Teil 1. 1930 bis 1945

Von Bodo Becker

Es ist noch immer das erste Haus (Nr. 14) auf der rechten Seite am Mühlenbecker Weg, wenn man Lehnitz erreicht. Hier befand sich bis 1973 die Lehnitzer Jugendherberge. Ihre Entstehung geht zurück in das Jahr 1930. Sie ordnete sich ein in den Zeitgeist zu Beginn des vorigen Jahrhunderts, den viele Zeitgenossen als eine Epoche des Um- und Aufbruchs empfunden und erlebt haben.

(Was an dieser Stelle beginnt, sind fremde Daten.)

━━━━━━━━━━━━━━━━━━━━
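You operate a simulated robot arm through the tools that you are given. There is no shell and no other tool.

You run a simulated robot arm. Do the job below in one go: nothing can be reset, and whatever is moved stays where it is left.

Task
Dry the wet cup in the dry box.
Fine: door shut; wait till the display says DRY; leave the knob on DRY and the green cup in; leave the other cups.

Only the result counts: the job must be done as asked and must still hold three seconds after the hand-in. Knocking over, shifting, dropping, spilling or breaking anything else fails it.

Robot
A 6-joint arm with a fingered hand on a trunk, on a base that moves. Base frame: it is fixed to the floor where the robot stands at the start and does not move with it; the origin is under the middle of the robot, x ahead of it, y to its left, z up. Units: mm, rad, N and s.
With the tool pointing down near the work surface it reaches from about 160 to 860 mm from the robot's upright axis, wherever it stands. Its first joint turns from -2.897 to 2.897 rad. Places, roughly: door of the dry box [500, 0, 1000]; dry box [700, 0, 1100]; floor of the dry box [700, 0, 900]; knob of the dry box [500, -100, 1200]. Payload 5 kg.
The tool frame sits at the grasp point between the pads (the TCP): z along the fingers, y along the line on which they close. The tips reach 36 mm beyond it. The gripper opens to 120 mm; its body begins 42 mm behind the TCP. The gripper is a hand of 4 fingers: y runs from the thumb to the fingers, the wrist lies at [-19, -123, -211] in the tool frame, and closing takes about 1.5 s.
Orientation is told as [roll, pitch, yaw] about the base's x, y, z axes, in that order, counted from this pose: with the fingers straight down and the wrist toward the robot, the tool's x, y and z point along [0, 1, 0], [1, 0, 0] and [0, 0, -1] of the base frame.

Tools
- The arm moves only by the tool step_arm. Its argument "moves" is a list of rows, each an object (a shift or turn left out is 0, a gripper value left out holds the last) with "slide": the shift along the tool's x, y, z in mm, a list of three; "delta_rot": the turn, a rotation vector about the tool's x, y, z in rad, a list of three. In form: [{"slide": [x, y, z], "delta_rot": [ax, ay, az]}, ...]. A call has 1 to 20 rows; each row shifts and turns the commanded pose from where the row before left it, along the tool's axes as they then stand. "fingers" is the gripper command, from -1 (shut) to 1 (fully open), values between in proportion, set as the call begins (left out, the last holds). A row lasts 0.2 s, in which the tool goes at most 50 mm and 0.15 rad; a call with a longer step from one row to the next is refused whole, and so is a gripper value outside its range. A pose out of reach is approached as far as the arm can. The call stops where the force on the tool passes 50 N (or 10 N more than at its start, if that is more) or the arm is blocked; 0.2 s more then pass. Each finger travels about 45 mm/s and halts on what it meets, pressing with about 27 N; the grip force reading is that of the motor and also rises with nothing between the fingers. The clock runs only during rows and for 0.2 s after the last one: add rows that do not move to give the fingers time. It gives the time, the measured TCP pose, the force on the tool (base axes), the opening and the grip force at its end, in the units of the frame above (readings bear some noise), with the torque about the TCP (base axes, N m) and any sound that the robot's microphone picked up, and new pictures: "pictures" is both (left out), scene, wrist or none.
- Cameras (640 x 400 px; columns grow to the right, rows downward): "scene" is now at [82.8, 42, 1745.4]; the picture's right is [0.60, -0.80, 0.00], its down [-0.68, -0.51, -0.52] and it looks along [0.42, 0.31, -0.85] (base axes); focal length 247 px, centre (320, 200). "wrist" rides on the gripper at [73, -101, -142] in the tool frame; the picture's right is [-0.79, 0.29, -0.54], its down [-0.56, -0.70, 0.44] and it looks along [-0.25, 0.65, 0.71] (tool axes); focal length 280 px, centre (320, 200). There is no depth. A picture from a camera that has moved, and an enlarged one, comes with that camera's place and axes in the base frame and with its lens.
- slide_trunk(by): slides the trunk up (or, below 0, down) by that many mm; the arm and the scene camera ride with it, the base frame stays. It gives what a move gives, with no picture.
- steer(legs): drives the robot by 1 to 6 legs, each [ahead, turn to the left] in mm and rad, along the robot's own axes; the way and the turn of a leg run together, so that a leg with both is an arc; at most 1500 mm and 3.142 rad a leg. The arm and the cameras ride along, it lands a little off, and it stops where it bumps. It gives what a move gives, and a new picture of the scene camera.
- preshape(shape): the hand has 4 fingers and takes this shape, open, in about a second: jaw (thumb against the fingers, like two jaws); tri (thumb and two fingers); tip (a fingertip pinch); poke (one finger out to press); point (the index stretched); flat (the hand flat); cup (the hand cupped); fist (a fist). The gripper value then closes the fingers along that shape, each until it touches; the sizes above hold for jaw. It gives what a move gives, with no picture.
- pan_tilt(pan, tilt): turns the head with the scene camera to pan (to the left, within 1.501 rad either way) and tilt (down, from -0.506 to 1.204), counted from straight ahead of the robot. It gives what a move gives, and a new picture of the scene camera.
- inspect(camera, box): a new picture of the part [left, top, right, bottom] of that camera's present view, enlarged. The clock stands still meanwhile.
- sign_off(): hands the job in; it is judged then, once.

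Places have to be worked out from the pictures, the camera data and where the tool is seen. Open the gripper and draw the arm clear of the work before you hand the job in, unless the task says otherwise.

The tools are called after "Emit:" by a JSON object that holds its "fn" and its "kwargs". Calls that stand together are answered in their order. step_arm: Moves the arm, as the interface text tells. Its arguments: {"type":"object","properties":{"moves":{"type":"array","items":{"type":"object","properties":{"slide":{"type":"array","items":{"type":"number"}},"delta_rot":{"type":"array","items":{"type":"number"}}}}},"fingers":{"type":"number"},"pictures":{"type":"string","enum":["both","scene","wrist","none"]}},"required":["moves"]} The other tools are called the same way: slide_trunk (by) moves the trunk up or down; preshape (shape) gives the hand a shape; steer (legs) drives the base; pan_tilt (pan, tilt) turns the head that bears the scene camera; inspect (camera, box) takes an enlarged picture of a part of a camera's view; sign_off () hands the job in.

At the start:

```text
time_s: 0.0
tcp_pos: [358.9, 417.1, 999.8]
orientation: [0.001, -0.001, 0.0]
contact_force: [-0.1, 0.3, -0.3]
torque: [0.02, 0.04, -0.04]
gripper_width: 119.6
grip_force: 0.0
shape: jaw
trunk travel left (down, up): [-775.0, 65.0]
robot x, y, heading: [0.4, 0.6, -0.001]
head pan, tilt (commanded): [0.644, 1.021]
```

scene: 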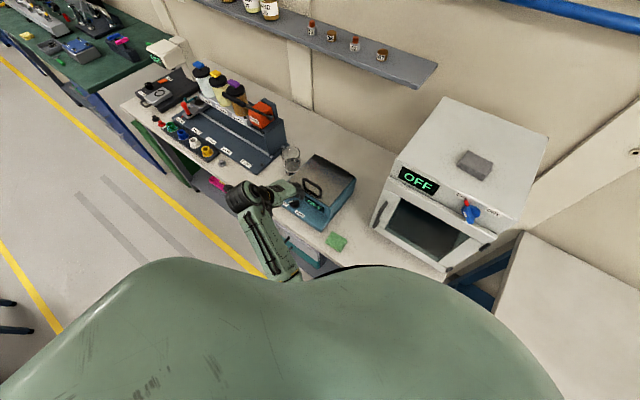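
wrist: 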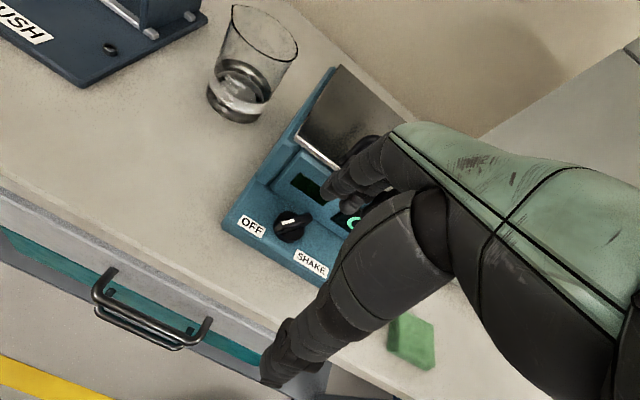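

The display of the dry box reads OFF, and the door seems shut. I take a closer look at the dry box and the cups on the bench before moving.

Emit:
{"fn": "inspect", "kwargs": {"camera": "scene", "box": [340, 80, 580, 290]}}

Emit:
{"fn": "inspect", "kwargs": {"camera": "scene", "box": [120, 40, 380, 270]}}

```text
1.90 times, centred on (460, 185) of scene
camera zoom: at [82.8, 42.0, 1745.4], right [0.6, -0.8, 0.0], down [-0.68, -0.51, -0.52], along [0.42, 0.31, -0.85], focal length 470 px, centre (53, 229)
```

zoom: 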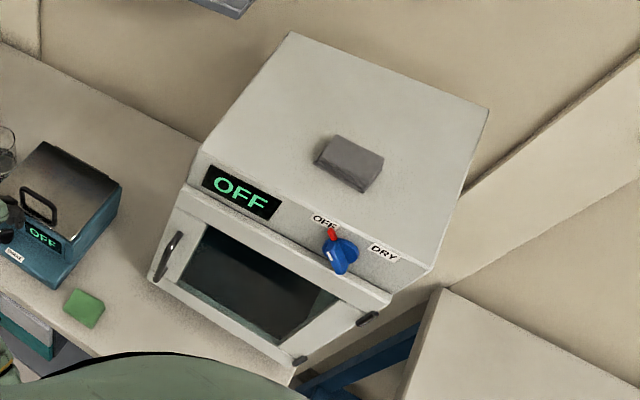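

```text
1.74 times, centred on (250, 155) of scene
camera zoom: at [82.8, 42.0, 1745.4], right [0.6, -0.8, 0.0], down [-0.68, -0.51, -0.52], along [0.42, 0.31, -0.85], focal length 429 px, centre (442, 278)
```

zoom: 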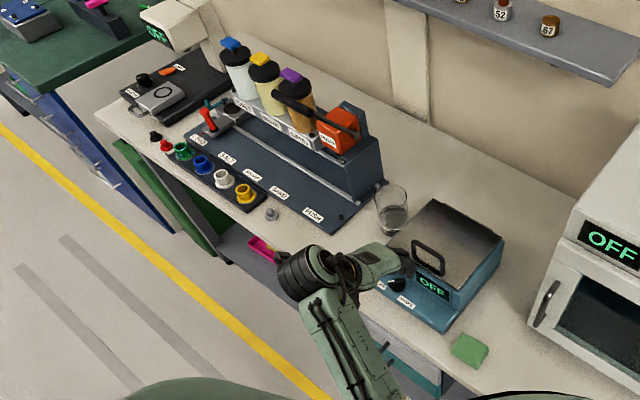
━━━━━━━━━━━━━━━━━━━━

Im Bereich der Bildung und Schule wollten Lehrer den Volksschulkindern eine naturnahe Erholung ermöglichen und Studienräte die Gymnasiasten aus den Zwängen von Disziplin- und Gehorsamspädagogik befreien. Dazu gehörten Wanderfahrten in die freie Natur. Aus solchen Aktivitäten entwickelte sich eine Jugendbewegung mit intensiven Erlebnissen, geringem Gepäck und Übernachtungen an Orten ohne Zivilisationskomfort. Erste Herbergen für wandernde Jugendliche entstanden in diesem Umfeld um 1900. Bis 1914 war die Zahl der dauerhaften Übernachtungsmöglichkeiten bereits auf 535 angewachsen. Während des Ersten Weltkrieges konnte die Zahl der Herbergen zwar nicht gesteigert werden, jedoch wurden noch 1914 die organisatorischen Weichen für ein überregionales „Deutsches Jugendherbergswerk“ (DJH) gestellt. Am 13. April 1918 gründete sich als erster offizieller Zweigausschuss der „Bund für Jugendherbergen in der Mark Brandenburg“. In den 1920er Jahren konnte das DJH mit seinen überparteilichen Zielen einen erheblichen Aufschwung verzeichnen. Notwendige finanzielle Förderung erhielt es von Seiten der Reichsregierung, der Städte und Gemeinden in jährlicher Millionenhöhe. Bis 1933 entstanden so etwa 2100 Jugendherbergen.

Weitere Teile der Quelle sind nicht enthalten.